Let’s leave aside the question of the ridiculous nature of the comparison to focus just on what this does to the cause of the movement for greater respect for human rights for all people everywhere, because its effect is catastrophic. In the first case, it misdirects resources away from where they could have the greatest effect (shaming China’s communist leadership, for example). And in the second, it obfuscates the nature of the problems in Israel and the territories, which are real, to say nothing of how it draws the public’s attention away from deeper human rights issues.
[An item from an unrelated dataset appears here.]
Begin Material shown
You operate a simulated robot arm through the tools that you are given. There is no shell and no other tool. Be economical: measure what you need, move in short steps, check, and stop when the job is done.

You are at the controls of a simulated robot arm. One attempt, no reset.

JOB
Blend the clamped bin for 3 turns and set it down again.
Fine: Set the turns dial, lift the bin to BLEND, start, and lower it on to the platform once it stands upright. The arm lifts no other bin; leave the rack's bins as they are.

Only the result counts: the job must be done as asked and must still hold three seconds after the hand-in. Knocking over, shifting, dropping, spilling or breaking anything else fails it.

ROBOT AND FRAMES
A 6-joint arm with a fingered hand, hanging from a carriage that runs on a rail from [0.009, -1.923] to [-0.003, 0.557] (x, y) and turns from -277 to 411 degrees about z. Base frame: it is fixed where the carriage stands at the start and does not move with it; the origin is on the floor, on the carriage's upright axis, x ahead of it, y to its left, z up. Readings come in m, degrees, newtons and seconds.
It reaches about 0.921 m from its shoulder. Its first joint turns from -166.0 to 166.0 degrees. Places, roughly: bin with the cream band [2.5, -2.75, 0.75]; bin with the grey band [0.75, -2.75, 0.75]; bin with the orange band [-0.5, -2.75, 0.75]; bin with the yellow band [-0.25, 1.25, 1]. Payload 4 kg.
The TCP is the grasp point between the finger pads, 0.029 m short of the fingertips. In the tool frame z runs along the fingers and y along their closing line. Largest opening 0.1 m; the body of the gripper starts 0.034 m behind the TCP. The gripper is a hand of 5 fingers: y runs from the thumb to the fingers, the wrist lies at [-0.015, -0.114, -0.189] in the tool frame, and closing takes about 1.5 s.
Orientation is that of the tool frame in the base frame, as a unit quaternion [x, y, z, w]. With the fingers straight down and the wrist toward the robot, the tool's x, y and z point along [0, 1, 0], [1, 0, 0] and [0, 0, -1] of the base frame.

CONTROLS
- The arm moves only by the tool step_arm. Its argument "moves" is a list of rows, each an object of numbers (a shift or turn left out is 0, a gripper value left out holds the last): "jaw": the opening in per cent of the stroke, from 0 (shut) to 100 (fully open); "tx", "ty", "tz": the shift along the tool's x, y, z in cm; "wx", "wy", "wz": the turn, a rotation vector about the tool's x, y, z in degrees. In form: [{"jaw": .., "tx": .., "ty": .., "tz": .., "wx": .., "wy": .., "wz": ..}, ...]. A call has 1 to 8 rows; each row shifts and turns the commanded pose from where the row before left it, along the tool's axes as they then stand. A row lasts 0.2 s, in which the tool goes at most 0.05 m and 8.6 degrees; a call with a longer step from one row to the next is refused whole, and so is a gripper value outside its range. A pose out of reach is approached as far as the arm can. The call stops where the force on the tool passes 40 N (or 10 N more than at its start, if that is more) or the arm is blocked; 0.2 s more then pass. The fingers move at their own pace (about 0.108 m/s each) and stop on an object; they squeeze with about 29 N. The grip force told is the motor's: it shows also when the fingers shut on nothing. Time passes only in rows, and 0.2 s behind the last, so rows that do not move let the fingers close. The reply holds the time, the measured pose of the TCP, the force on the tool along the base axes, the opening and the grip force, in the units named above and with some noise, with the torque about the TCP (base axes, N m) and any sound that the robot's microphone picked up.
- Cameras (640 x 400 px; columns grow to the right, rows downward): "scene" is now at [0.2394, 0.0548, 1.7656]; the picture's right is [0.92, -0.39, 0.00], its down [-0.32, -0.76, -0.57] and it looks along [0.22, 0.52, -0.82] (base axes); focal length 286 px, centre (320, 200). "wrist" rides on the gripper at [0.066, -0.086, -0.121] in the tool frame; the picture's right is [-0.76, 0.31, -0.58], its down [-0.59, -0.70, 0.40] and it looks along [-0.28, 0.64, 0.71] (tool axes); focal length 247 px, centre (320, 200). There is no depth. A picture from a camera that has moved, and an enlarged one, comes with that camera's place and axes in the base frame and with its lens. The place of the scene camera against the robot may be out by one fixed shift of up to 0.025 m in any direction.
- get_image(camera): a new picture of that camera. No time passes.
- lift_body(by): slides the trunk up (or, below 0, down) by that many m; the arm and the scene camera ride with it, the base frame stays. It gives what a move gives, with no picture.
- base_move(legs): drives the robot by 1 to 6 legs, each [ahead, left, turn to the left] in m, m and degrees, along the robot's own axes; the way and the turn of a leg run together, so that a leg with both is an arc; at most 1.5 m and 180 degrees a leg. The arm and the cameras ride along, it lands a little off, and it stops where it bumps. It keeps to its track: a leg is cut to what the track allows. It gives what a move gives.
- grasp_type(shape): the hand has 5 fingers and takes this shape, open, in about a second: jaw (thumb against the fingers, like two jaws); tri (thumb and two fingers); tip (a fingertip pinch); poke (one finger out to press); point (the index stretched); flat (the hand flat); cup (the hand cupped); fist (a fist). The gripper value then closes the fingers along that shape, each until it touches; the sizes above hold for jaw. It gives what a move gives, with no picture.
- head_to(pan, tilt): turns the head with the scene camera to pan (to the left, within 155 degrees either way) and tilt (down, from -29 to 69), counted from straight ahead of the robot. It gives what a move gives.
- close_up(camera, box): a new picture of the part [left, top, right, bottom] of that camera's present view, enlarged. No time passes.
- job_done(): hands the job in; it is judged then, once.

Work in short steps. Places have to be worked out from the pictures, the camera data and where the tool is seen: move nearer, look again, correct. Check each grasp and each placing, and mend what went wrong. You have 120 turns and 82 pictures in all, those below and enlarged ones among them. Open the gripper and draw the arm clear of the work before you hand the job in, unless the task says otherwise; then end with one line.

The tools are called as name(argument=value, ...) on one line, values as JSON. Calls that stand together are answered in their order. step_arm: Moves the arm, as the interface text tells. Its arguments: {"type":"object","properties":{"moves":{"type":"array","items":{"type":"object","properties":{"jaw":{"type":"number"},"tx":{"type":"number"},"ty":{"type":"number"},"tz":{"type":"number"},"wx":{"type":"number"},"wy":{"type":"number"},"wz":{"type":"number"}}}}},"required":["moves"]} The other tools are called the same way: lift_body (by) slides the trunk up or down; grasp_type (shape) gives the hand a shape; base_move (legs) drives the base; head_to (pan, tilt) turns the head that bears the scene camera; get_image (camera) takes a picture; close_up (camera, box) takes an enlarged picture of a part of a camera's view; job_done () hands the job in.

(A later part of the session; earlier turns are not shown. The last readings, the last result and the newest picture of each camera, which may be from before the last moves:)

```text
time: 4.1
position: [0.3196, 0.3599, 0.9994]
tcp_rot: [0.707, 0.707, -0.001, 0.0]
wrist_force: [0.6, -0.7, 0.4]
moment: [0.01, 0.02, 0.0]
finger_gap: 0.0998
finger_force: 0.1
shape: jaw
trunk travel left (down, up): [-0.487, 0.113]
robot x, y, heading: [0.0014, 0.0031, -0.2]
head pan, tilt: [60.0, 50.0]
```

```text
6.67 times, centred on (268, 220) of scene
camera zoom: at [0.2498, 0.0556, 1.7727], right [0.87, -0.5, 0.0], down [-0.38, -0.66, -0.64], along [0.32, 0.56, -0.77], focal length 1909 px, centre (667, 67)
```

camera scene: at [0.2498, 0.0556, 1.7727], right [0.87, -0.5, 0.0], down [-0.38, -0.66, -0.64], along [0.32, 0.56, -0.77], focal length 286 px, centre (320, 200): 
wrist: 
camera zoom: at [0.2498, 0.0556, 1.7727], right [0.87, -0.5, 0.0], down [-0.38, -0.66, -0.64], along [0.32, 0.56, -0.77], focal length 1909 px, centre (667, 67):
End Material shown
But the biggest problem with the focus on Israel is probably the damage it does to these organizations’ credibility and even, by extension, the cause of human rights in general. A report released this month by the Brookings Institution noted that the excessive focus by the UN on Israel damaged the credibility of UN human rights representatives around the world and listed the “credibility and moral power of the United Nations” as the first of several factors that “facilitate positive state action.”

So, while it might feel awful good for European parliamentarians to shortlist Breaking the Silence for the Sakharov Prize, it disastrously undermines the cause they claim to believe in. For many of us, the negative impact these efforts have on the security of the citizens of the world’s lone Jewish state is enough to not recommend them. But people who care about human rights but not much about the fate of 6 million Jews living in the Middle East should be equally concerned.